### Supplied data
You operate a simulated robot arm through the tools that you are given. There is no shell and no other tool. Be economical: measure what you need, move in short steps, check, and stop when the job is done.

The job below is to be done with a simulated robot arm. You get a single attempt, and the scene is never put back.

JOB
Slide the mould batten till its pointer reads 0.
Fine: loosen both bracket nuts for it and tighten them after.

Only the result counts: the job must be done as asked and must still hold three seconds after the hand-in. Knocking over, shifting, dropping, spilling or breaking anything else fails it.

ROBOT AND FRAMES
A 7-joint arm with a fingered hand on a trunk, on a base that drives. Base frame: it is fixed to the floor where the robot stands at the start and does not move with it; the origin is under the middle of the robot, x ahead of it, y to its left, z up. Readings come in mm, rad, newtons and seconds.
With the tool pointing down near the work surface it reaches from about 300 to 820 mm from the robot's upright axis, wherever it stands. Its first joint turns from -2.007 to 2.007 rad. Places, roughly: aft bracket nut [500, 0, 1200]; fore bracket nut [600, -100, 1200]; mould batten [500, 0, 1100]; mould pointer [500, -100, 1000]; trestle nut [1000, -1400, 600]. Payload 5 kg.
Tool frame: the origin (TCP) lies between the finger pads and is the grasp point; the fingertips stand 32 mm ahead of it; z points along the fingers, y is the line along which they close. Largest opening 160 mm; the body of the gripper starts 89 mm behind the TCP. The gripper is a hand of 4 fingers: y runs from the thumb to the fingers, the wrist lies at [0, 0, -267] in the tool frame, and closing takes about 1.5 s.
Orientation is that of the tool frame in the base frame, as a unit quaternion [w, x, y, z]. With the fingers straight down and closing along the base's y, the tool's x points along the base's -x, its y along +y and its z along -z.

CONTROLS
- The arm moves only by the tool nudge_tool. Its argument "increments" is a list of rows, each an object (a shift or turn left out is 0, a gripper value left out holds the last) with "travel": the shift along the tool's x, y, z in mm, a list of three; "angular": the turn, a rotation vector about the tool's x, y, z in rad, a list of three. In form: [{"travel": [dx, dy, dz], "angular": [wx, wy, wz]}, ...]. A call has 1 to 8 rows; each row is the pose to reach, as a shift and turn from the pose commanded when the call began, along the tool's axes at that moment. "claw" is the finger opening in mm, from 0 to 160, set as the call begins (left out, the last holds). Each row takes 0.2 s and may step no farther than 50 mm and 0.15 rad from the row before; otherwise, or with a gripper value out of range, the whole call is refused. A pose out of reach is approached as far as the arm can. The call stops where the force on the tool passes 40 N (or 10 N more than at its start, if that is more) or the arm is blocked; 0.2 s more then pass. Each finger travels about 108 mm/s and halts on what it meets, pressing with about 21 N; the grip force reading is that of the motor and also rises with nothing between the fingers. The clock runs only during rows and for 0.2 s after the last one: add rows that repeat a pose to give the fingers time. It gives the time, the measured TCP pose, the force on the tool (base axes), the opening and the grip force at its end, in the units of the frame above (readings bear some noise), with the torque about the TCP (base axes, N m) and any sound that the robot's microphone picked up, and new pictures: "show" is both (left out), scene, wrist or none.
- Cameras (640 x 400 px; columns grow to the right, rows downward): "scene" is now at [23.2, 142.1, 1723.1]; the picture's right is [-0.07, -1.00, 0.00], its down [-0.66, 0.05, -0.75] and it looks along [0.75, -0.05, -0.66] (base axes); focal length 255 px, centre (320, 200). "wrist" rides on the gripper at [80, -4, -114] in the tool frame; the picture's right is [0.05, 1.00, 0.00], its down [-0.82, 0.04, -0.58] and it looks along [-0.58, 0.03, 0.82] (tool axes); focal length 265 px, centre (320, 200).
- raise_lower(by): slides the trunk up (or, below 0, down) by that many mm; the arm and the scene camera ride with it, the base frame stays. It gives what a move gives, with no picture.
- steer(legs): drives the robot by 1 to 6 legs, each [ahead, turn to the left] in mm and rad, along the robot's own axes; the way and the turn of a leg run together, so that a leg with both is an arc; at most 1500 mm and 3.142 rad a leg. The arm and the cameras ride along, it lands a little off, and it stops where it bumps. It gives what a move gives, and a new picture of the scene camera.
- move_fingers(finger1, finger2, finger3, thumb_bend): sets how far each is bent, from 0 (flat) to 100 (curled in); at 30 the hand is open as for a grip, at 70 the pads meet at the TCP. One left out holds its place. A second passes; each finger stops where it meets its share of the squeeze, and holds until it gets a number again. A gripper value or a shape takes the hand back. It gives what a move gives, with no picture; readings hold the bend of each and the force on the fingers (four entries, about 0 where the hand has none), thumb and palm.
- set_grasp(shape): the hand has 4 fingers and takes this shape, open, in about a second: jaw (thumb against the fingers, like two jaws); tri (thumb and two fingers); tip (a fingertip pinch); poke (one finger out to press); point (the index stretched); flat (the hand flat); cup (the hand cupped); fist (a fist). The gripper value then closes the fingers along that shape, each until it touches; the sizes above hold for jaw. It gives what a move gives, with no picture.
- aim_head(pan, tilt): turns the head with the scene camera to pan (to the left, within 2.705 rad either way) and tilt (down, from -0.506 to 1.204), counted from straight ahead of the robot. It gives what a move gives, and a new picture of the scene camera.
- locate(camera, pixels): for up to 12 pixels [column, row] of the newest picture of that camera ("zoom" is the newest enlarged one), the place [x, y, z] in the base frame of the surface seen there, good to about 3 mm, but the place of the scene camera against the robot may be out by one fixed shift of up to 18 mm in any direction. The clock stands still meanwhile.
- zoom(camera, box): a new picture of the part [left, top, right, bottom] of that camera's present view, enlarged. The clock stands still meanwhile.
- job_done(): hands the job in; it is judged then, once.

### Problem requirements
Go through the listing and copy all of it exactly.

### Exercise output
You operate a simulated robot arm through the tools that you are given. There is no shell and no other tool. Be economical: measure what you need, move in short steps, check, and stop when the job is done.

The job below is to be done with a simulated robot arm. You get a single attempt, and the scene is never put back.

JOB
Slide the mould batten till its pointer reads 0.
Fine: loosen both bracket nuts for it and tighten them after.

Only the result counts: the job must be done as asked and must still hold three seconds after the hand-in. Knocking over, shifting, dropping, spilling or breaking anything else fails it.

ROBOT AND FRAMES
A 7-joint arm with a fingered hand on a trunk, on a base that drives. Base frame: it is fixed to the floor where the robot stands at the start and does not move with it; the origin is under the middle of the robot, x ahead of it, y to its left, z up. Readings come in mm, rad, newtons and seconds.
With the tool pointing down near the work surface it reaches from about 300 to 820 mm from the robot's upright axis, wherever it stands. Its first joint turns from -2.007 to 2.007 rad. Places, roughly: aft bracket nut [500, 0, 1200]; fore bracket nut [600, -100, 1200]; mould batten [500, 0, 1100]; mould pointer [500, -100, 1000]; trestle nut [1000, -1400, 600]. Payload 5 kg.
Tool frame: the origin (TCP) lies between the finger pads and is the grasp point; the fingertips stand 32 mm ahead of it; z points along the fingers, y is the line along which they close. Largest opening 160 mm; the body of the gripper starts 89 mm behind the TCP. The gripper is a hand of 4 fingers: y runs from the thumb to the fingers, the wrist lies at [0, 0, -267] in the tool frame, and closing takes about 1.5 s.
Orientation is that of the tool frame in the base frame, as a unit quaternion [w, x, y, z]. With the fingers straight down and closing along the base's y, the tool's x points along the base's -x, its y along +y and its z along -z.

CONTROLS
- The arm moves only by the tool nudge_tool. Its argument "increments" is a list of rows, each an object (a shift or turn left out is 0, a gripper value left out holds the last) with "travel": the shift along the tool's x, y, z in mm, a list of three; "angular": the turn, a rotation vector about the tool's x, y, z in rad, a list of three. In form: [{"travel": [dx, dy, dz], "angular": [wx, wy, wz]}, ...]. A call has 1 to 8 rows; each row is the pose to reach, as a shift and turn from the pose commanded when the call began, along the tool's axes at that moment. "claw" is the finger opening in mm, from 0 to 160, set as the call begins (left out, the last holds). Each row takes 0.2 s and may step no farther than 50 mm and 0.15 rad from the row before; otherwise, or with a gripper value out of range, the whole call is refused. A pose out of reach is approached as far as the arm can. The call stops where the force on the tool passes 40 N (or 10 N more than at its start, if that is more) or the arm is blocked; 0.2 s more then pass. Each finger travels about 108 mm/s and halts on what it meets, pressing with about 21 N; the grip force reading is that of the motor and also rises with nothing between the fingers. The clock runs only during rows and for 0.2 s after the last one: add rows that repeat a pose to give the fingers time. It gives the time, the measured TCP pose, the force on the tool (base axes), the opening and the grip force at its end, in the units of the frame above (readings bear some noise), with the torque about the TCP (base axes, N m) and any sound that the robot's microphone picked up, and new pictures: "show" is both (left out), scene, wrist or none.
- Cameras (640 x 400 px; columns grow to the right, rows downward): "scene" is now at [23.2, 142.1, 1723.1]; the picture's right is [-0.07, -1.00, 0.00], its down [-0.66, 0.05, -0.75] and it looks along [0.75, -0.05, -0.66] (base axes); focal length 255 px, centre (320, 200). "wrist" rides on the gripper at [80, -4, -114] in the tool frame; the picture's right is [0.05, 1.00, 0.00], its down [-0.82, 0.04, -0.58] and it looks along [-0.58, 0.03, 0.82] (tool axes); focal length 265 px, centre (320, 200).
- raise_lower(by): slides the trunk up (or, below 0, down) by that many mm; the arm and the scene camera ride with it, the base frame stays. It gives what a move gives, with no picture.
- steer(legs): drives the robot by 1 to 6 legs, each [ahead, turn to the left] in mm and rad, along the robot's own axes; the way and the turn of a leg run together, so that a leg with both is an arc; at most 1500 mm and 3.142 rad a leg. The arm and the cameras ride along, it lands a little off, and it stops where it bumps. It gives what a move gives, and a new picture of the scene camera.
- move_fingers(finger1, finger2, finger3, thumb_bend): sets how far each is bent, from 0 (flat) to 100 (curled in); at 30 the hand is open as for a grip, at 70 the pads meet at the TCP. One left out holds its place. A second passes; each finger stops where it meets its share of the squeeze, and holds until it gets a number again. A gripper value or a shape takes the hand back. It gives what a move gives, with no picture; readings hold the bend of each and the force on the fingers (four entries, about 0 where the hand has none), thumb and palm.
- set_grasp(shape): the hand has 4 fingers and takes this shape, open, in about a second: jaw (thumb against the fingers, like two jaws); tri (thumb and two fingers); tip (a fingertip pinch); poke (one finger out to press); point (the index stretched); flat (the hand flat); cup (the hand cupped); fist (a fist). The gripper value then closes the fingers along that shape, each until it touches; the sizes above hold for jaw. It gives what a move gives, with no picture.
- aim_head(pan, tilt): turns the head with the scene camera to pan (to the left, within 2.705 rad either way) and tilt (down, from -0.506 to 1.204), counted from straight ahead of the robot. It gives what a move gives, and a new picture of the scene camera.
- locate(camera, pixels): for up to 12 pixels [column, row] of the newest picture of that camera ("zoom" is the newest enlarged one), the place [x, y, z] in the base frame of the surface seen there, good to about 3 mm, but the place of the scene camera against the robot may be out by one fixed shift of up to 18 mm in any direction. The clock stands still meanwhile.
- zoom(camera, box): a new picture of the part [left, top, right, bottom] of that camera's present view, enlarged. The clock stands still meanwhile.
- job_done(): hands the job in; it is judged then, once.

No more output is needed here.